Is SAFe Truly Agile?
The Scaled Agile Framework (SAFe), created by Dean Leffingwell, has garnered significant attention in the industry. Its popularity indicates a strong following of proponents who attest to its effectiveness, though it also has its share of critics. Opinions on SAFe vary, with some recognising its merits but urging careful and considered use, while others find it overly restrictive.
Recent Experience with Leading SAFe 4.0
Recently, the opportunity arose to take the Leading SAFe 4.0 classroom course. The following are reflections on various aspects of SAFe.
Positive Aspects
SAFe is commendable for its consideration of agility at the enterprise scale, accommodating multiple portfolios of initiatives and potentially thousands of people working towards common goals. It adopts a Lean perspective at the portfolio and value stream levels and encourages the development of an architectural roadmap to enhance business capabilities. The framework also provides a method for prioritising various types of work, drawing on the principles of Don Reinertsen. The shift towards lean-agile budgeting, as opposed to traditional project cost-accounting, is particularly praiseworthy.
Areas of Concern
While many opinions on SAFe can be found elsewhere, the following points outline specific concerns:
Agile Release Train (ART): The term Agile Release Train is somewhat misleading, as it primarily functions as a Planning Train. The cadence in SAFe focuses on planning alignment rather than release alignment, promoting the idea of releasing any time shippable solutions are ready and the organisation is prepared to receive them.
8 to 12 Week Planning Cadence: The PI (Program Increment) cycle aims to make waiting times predictable, limit batch sizes to a single interval, provide scheduled integration points, and control the introduction of new work. However, this approach implies that batch sizes are limited to what can be accomplished in 8 to 12 weeks. If demand for a new feature misses a PI planning day, it must wait for the next planning session, potentially delaying release by 10 to 24 weeks. This seems contrary to lean and agile principles.
Hierarchical Layers: SAFe's big picture identifies four hierarchical layers of agility, each with specific roles, backlogs, and terminology. The distinction between a Program and a Value Stream is that the latter involves more than one ART and considers the supplier in the value chain. While the Value Stream layer is appreciated, the Program layer appears redundant. Combining these layers might simplify the framework.

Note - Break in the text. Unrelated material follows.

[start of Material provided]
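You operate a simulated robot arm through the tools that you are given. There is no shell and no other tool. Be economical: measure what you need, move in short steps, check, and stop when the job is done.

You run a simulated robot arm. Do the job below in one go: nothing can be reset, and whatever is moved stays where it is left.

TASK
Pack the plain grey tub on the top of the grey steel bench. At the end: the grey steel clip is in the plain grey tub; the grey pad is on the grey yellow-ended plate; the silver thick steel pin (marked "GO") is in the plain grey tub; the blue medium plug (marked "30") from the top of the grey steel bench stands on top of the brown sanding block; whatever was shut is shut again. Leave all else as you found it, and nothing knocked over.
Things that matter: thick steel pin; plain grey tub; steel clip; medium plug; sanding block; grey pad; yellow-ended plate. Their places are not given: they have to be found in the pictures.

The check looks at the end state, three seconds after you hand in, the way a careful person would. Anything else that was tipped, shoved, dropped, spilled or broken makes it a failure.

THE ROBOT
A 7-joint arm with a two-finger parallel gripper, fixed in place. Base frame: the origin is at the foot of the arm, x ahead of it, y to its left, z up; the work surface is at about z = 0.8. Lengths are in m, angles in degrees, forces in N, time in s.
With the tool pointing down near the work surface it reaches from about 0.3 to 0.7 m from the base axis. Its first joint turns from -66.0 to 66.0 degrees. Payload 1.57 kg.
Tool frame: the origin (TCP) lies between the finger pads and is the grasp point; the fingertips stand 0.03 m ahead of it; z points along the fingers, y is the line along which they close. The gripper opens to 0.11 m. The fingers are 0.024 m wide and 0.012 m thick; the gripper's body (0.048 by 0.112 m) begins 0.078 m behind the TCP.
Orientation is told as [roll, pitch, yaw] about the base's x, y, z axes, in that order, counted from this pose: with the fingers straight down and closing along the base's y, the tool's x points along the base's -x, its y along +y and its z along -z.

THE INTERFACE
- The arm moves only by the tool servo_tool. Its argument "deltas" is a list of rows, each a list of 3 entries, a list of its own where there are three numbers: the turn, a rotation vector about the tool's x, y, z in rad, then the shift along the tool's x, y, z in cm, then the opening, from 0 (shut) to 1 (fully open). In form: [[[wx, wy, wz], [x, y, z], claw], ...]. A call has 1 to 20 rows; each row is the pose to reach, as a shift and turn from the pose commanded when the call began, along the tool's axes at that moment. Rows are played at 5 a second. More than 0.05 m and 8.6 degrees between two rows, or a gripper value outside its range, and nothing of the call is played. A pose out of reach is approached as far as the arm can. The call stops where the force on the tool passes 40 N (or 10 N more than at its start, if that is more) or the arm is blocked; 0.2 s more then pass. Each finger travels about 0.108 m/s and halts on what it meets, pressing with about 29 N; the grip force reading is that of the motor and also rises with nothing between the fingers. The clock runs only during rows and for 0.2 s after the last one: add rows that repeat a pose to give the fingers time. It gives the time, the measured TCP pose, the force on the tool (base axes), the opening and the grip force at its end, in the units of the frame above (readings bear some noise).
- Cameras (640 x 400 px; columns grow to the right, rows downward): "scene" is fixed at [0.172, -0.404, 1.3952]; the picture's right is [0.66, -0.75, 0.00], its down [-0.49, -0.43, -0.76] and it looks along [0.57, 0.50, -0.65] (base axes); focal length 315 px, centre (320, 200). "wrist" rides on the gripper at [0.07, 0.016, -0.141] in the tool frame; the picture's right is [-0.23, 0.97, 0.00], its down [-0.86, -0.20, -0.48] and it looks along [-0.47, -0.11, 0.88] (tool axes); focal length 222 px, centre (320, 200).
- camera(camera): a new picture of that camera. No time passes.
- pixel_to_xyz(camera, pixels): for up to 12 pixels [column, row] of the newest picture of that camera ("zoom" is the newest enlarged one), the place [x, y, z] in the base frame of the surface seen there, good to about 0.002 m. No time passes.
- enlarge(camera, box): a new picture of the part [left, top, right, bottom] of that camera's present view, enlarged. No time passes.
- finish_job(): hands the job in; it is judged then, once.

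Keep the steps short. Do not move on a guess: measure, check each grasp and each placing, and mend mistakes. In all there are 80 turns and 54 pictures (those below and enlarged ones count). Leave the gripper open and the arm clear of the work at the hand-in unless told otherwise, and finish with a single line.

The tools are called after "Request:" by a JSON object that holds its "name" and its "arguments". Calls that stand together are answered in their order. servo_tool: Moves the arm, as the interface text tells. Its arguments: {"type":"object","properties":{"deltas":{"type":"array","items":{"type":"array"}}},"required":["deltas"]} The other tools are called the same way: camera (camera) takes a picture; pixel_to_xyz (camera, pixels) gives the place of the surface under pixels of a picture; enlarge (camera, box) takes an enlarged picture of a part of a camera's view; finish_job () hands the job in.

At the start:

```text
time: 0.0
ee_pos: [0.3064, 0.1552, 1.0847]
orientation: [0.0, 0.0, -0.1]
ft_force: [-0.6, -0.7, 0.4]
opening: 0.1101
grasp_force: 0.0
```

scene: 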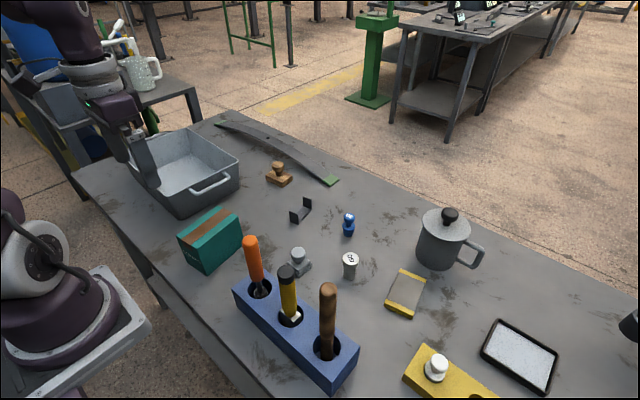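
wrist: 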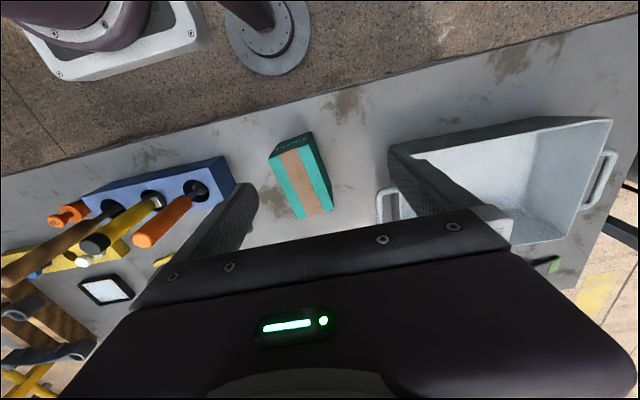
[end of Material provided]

Extensive Meetings: Organisations operating at the Value Stream level, strictly following SAFe, engage in extensive planning meetings, including a half-day pre-planning meeting, two full days of planning with hundreds of participants, and an additional day for post-planning. This results in a substantial amount of time spent planning, not to mention the demos and retrospective meetings at all levels. Smaller, more frequent planning sessions could be more effective.
Innovation and Planning Iteration: The concept of an iteration specifically for innovation and planning, occurring every 8 to 12 weeks, seems flawed. Innovation should be a continuous process, not confined to a specific time frame. Additionally, planning right before two full days of planning seems excessive.
Business Objectives: While business objectives are essential, SAFe recommends identifying them and assigning values (1 to 10) only on the second day of PI planning, after drafting plans and identifying risks. This sequence appears counterintuitive and misaligned with agile principles.
Overall Impression
SAFe appears to prioritise predictability over agility. Despite references to Lean principles, Value Streams, and Cost of Delay, planning in 8-week cycles offers limited flexibility for change. It is often cited as a method to integrate Waterfall and Agile projects, which may not be an ideal goal.
The framework's detailed agendas for planning sessions do not address what to do when business priorities change mid-Increment, suggesting that changes must wait until the next PI.
However, it is not all negative. Case studies often involve organisations adopting agile through SAFe rather than scaling an already agile organisation, indicating its appeal to those accustomed to large-scale projects and programs valuing predictability. The Value Stream layer introduced in version 4.0 should perhaps have replaced the Program layer instead of adding to it, as the additional layer has introduced confusing terminology and bureaucracy.
In conclusion, while SAFe version 4.0 has made strides towards agility, it still retains elements of large-batch, project, and program thinking. Future versions, such as SAFe 6.0 or 7.0, may benefit from fully embracing Lean principles, more frequent and straightforward alignment and integration, and eliminating the terms project and program entirely.